Funk straightened out
Hats off to Fred Funk, who rolled to victory at the US Senior Open and set a US Golf Association scoring record in the process. Funk toyed with Crooked Stick, posting rounds of 68-67-68-65 for a 20-under par total. It took three strokes off Hale Irwin’s tournament record, and when he reached 18 under, it marked the lowest score in relation to par that anyone had achieved in a USGA stroke-play event. Funk lost in a playoff the week before at the Senior British Open, and has eight top-10 finishes this season, despite dealing with consistent knee and shoulder pain . . . Funk wasn’t the only player to go low at Crooked Stick.

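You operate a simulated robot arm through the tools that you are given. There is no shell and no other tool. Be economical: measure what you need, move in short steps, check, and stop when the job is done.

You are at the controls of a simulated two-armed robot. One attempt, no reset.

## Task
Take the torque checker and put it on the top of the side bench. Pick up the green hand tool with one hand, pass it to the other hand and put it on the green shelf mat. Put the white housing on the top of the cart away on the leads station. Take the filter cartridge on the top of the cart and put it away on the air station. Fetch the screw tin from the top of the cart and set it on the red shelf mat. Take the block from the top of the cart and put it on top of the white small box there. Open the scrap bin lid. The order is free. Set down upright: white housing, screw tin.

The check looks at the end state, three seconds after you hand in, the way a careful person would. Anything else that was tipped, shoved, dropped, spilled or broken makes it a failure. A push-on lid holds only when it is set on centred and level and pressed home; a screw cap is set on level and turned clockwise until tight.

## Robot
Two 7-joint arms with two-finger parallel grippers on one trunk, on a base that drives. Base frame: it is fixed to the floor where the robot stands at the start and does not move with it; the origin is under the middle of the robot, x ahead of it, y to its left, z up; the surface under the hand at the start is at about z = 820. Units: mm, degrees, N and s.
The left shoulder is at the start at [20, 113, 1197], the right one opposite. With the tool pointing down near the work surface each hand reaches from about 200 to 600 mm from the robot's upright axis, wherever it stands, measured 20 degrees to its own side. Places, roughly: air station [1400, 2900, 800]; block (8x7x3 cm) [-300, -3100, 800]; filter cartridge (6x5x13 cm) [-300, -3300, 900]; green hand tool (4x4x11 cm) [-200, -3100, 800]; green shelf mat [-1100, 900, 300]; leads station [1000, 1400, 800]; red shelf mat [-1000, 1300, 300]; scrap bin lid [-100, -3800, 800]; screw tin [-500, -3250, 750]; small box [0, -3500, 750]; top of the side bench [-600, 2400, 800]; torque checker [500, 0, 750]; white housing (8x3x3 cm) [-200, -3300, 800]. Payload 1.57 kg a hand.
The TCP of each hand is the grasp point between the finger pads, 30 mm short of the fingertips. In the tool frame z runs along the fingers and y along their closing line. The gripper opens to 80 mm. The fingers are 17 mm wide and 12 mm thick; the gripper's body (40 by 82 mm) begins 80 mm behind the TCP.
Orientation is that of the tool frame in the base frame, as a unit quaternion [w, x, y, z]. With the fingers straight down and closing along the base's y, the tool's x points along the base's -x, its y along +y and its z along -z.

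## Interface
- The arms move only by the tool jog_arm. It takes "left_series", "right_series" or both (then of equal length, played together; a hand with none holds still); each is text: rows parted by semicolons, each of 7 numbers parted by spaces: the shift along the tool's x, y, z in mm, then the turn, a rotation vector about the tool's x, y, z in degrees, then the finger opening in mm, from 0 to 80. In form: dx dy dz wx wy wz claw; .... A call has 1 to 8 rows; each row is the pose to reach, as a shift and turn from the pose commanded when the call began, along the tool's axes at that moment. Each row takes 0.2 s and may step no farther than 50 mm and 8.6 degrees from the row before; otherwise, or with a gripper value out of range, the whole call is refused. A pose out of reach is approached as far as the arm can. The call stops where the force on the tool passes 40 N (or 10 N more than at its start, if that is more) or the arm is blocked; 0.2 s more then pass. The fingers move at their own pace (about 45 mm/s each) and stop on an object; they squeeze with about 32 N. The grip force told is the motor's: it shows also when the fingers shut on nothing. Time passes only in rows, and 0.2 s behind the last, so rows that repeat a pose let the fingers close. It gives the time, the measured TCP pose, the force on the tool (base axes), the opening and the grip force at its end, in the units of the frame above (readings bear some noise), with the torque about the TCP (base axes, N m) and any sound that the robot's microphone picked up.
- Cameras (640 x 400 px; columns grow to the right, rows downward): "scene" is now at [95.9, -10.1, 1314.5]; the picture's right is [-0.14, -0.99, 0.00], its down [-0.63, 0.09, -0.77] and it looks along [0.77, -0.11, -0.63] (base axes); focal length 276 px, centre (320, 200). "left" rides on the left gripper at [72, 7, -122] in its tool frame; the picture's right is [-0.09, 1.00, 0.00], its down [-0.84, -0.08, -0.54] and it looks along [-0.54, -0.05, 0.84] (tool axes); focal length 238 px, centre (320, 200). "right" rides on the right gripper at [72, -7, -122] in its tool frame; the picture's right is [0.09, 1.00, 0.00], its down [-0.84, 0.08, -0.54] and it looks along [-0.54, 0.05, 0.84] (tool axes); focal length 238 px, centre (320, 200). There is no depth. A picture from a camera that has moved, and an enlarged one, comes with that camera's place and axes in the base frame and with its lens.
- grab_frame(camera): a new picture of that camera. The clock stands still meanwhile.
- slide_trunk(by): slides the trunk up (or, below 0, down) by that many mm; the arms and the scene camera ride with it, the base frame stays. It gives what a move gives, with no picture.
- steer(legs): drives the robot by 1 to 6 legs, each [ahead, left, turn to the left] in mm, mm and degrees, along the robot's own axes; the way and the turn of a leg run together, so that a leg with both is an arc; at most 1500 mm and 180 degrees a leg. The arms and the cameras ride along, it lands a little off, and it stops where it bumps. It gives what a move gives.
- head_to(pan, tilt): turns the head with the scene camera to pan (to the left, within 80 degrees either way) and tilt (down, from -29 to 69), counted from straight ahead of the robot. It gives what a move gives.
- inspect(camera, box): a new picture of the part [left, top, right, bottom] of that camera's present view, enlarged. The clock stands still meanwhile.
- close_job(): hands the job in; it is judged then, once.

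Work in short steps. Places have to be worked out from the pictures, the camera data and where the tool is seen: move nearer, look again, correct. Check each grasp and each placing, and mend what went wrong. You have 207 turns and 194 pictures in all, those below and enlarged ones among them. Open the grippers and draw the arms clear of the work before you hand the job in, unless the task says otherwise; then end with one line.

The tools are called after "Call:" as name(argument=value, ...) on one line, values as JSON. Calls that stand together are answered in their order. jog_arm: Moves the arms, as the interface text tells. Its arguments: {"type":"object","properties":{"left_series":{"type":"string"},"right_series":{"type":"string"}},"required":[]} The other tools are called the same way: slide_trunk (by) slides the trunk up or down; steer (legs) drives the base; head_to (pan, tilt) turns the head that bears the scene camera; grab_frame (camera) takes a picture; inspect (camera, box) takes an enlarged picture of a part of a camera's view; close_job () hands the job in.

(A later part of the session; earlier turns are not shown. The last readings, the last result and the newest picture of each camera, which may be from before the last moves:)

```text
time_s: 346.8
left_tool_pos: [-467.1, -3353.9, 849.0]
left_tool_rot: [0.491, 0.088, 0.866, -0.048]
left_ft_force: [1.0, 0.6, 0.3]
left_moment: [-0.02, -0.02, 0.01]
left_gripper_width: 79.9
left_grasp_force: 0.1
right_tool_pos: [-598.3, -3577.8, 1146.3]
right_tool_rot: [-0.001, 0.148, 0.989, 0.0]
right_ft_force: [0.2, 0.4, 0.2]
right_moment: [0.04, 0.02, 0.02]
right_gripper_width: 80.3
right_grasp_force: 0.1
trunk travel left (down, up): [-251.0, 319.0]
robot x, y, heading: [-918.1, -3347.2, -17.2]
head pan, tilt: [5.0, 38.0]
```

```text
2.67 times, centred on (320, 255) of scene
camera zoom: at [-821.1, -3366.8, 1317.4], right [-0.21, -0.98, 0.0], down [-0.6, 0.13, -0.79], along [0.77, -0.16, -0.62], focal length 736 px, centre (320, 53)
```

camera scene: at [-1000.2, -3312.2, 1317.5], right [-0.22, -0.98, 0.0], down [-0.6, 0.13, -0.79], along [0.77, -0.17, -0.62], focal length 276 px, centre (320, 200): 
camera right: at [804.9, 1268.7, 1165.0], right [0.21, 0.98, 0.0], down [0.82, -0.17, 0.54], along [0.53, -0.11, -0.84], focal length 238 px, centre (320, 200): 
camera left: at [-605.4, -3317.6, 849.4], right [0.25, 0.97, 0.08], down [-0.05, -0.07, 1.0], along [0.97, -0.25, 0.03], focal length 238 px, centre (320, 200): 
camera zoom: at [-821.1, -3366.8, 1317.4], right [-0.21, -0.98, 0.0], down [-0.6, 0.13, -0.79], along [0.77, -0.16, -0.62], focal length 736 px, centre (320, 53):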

The course record was battered last week. Greg Norman, Joey Sindelar, Dan Forsman, and amateur Tim Jackson had 6-under 66s in the first round to establish the new number, then Russ Cochran lowered it with a 64 in the third round. Loren Roberts joined Cochran with a final-round 64 . . . Joe Sprague, the executive director of the Massachusetts Golf Association, spent the week at the US Senior Open working as a rules official.

Downsizing Dubai
Sponsorship problems haven’t been limited to the United States. It’s being reported that Leisurecorp, a Dubai-based developer, which is the main sponsor of the European Tour and its lucrative season-ending tournament that prompted some US-based stars to become European Tour members, is reworking its deal because of economic troubles and cutting the prize fund by 25 percent. Hyped before the season as the richest purse in golf - $10 million, slightly more than the $9.5 million purse for the PGA Tour’s Players Championship - reports this week say the Dubai World Championship will have a $7.5 million purse. The seasonlong points race to qualify for the event - much like the PGA Tour’s FedEx Cup - will also offer a bonus pool of $7.5 million, which is 25 percent smaller than originally announced. While $7.5 million is nothing to sneeze at, 10 events on the PGA Tour schedule offer at least that much, including all four FedEx Cup playoff events.

Amateur tour
By all indications, including remarks he’s recently made, Rickie Fowler will turn professional after the Walker Cup, which pits the top US amateurs against counterparts from Great Britain and Ireland . . . The GB&I Walker Cup team was announced Monday, with none of the 10 players having any previous Walker Cup experience. The Walker Cup is Sept. 12-13 at Merion Golf Club near Philadelphia.